*** Page text
Those Western European Jews who survived generally returned to their countries of origin, while those from Eastern Europe flocked to DP camps in the Allied zones of Europe. Soon, thousands more Polish, Soviet, Czechoslovakian, Hungarian, and Romanian Jews who had tried to go home
began to flee westward to the DP camps when they realized that nothing was left for them in Eastern Europe. By the end of 1946, there were approximately 250,000 Jewish DPs185,000 in Germany, 45,000 in Austria, and 20,000 in Italy.
A year and a half earlier, in the summer of 1945, public interest in the DP camps had influenced President Harry S. Truman to send Earl G. Harrison as his personal emissary to check into the conditions of the Jewish DPs in the camps of the American zone in Germany. Harrison reported that the conditions in the DP camps were terrible. He accused the Americans of being responsible for the awful situation, and declared that the only solution was to let the Jewish DPs immigrate to Palestine. Harrison advised that the Americans work to improve the conditions in their camps, and that the British allow 100,000 DPs to move to Palestine. . . . .
http://www.yadvashem.org/odot_pdf/Microsoft%20Word%20-%206273.pdf
Why couldn't the Jews of Western Europe simply move back into their former homes in Western Europe?
Based on my experience in living in Western Europe, it is clear that
a) the hatred of Jews which was prevalent all over Europe especially following the Inquisition made life there dangerous for Jews. The last of the anti-Jewish Catholic shrines in Austria was disavowed and closed in the late 1970s or early 1980s. (I was there but don't remember the year.)
******
*** Dataset section
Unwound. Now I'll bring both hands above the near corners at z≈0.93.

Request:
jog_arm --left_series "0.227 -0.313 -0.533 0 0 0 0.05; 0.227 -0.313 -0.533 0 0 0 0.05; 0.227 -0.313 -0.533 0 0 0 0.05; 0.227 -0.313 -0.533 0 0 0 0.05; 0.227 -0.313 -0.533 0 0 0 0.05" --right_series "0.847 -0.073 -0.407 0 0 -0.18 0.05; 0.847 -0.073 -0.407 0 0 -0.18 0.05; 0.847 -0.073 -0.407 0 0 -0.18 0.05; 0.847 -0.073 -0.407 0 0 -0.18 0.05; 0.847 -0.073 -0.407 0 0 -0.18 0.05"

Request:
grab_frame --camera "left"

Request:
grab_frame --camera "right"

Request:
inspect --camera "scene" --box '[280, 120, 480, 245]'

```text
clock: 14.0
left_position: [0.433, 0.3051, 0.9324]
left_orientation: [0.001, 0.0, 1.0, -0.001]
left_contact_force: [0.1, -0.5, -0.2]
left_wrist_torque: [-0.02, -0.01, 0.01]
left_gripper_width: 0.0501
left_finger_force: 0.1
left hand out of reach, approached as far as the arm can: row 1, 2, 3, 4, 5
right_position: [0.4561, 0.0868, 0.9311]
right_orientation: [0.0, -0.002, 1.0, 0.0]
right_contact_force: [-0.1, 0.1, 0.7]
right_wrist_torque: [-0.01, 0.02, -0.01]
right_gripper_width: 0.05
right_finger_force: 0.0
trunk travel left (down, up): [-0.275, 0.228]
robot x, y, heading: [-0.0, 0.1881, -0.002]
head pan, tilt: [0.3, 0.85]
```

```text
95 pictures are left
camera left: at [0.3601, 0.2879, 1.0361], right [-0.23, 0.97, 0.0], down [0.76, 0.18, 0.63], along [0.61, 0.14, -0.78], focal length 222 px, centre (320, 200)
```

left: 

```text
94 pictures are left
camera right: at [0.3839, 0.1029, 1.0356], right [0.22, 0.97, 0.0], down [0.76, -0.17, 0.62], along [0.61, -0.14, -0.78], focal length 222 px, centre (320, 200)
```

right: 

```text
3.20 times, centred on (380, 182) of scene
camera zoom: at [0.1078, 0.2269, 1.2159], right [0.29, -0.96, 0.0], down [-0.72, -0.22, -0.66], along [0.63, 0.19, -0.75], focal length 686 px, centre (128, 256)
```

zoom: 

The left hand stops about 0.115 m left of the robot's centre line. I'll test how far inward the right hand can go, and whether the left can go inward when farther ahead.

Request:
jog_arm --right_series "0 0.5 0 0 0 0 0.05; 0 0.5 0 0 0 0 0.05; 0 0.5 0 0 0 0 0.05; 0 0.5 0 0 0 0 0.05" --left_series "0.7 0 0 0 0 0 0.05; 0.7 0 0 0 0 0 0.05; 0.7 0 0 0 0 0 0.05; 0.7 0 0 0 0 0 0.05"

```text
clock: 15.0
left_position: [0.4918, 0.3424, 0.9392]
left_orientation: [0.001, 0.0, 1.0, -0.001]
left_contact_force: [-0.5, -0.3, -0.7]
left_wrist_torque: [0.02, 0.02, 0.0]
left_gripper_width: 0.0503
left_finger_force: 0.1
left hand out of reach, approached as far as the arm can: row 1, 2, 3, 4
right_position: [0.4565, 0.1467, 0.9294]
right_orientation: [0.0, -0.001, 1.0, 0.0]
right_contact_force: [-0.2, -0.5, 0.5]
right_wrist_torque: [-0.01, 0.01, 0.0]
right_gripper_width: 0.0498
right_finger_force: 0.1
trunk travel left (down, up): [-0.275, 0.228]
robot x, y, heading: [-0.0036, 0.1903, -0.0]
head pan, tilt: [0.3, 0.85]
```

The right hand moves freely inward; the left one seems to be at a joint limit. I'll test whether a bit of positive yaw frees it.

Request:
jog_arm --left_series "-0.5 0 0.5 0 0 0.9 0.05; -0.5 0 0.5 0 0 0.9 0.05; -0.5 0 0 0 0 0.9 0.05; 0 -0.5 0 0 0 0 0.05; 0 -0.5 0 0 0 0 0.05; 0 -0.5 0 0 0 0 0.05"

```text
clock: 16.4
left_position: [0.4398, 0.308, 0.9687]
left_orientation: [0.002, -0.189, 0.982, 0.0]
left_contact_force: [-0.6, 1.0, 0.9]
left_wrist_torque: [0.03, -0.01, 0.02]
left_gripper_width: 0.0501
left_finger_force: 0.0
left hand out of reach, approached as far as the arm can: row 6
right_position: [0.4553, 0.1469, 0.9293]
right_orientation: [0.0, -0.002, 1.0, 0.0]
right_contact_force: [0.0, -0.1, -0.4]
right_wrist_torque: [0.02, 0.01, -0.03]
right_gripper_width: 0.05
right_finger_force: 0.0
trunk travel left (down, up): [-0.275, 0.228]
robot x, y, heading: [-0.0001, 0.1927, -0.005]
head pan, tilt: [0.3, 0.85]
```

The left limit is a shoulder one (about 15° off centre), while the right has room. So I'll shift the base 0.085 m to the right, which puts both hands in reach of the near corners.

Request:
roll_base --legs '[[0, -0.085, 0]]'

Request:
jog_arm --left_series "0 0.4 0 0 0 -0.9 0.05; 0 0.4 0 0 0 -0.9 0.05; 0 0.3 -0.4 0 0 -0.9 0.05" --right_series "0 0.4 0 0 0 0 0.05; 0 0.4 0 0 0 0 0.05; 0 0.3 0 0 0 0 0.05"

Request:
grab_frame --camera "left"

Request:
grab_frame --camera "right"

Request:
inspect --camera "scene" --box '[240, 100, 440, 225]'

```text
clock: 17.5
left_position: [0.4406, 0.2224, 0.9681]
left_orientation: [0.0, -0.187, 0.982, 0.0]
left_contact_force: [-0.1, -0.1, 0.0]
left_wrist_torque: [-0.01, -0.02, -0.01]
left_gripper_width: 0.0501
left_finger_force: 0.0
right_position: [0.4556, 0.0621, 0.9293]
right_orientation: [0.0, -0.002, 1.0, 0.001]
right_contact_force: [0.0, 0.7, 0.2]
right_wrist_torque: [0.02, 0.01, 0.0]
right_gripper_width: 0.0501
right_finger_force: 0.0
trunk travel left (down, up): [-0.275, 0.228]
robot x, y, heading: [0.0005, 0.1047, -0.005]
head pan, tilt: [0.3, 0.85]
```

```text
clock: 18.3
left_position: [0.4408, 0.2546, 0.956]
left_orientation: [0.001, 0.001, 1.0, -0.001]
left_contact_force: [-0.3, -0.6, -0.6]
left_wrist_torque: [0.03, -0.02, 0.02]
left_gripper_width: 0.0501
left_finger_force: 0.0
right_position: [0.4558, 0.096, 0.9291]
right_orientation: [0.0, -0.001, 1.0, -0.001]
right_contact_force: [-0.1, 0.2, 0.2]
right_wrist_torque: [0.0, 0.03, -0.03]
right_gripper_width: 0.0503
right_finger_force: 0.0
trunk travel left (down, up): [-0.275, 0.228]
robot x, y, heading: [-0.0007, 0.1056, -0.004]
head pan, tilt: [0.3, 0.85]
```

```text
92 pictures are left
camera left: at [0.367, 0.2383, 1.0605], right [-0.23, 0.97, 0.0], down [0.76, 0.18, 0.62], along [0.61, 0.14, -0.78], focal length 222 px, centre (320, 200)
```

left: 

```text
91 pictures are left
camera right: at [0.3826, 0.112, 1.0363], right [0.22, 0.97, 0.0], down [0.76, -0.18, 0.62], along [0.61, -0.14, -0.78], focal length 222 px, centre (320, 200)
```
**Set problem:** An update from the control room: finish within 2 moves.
******
**Set problem:** Reproduce the entire page text without changes.

**Solution:**
Those Western European Jews who survived generally returned to their countries of origin, while those from Eastern Europe flocked to DP camps in the Allied zones of Europe. Soon, thousands more Polish, Soviet, Czechoslovakian, Hungarian, and Romanian Jews who had tried to go home
began to flee westward to the DP camps when they realized that nothing was left for them in Eastern Europe. By the end of 1946, there were approximately 250,000 Jewish DPs185,000 in Germany, 45,000 in Austria, and 20,000 in Italy.
A year and a half earlier, in the summer of 1945, public interest in the DP camps had influenced President Harry S. Truman to send Earl G. Harrison as his personal emissary to check into the conditions of the Jewish DPs in the camps of the American zone in Germany. Harrison reported that the conditions in the DP camps were terrible. He accused the Americans of being responsible for the awful situation, and declared that the only solution was to let the Jewish DPs immigrate to Palestine. Harrison advised that the Americans work to improve the conditions in their camps, and that the British allow 100,000 DPs to move to Palestine. . . . .
http://www.yadvashem.org/odot_pdf/Microsoft%20Word%20-%206273.pdf
Why couldn't the Jews of Western Europe simply move back into their former homes in Western Europe?
Based on my experience in living in Western Europe, it is clear that
a) the hatred of Jews which was prevalent all over Europe especially following the Inquisition made life there dangerous for Jews. The last of the anti-Jewish Catholic shrines in Austria was disavowed and closed in the late 1970s or early 1980s. (I was there but don't remember the year.)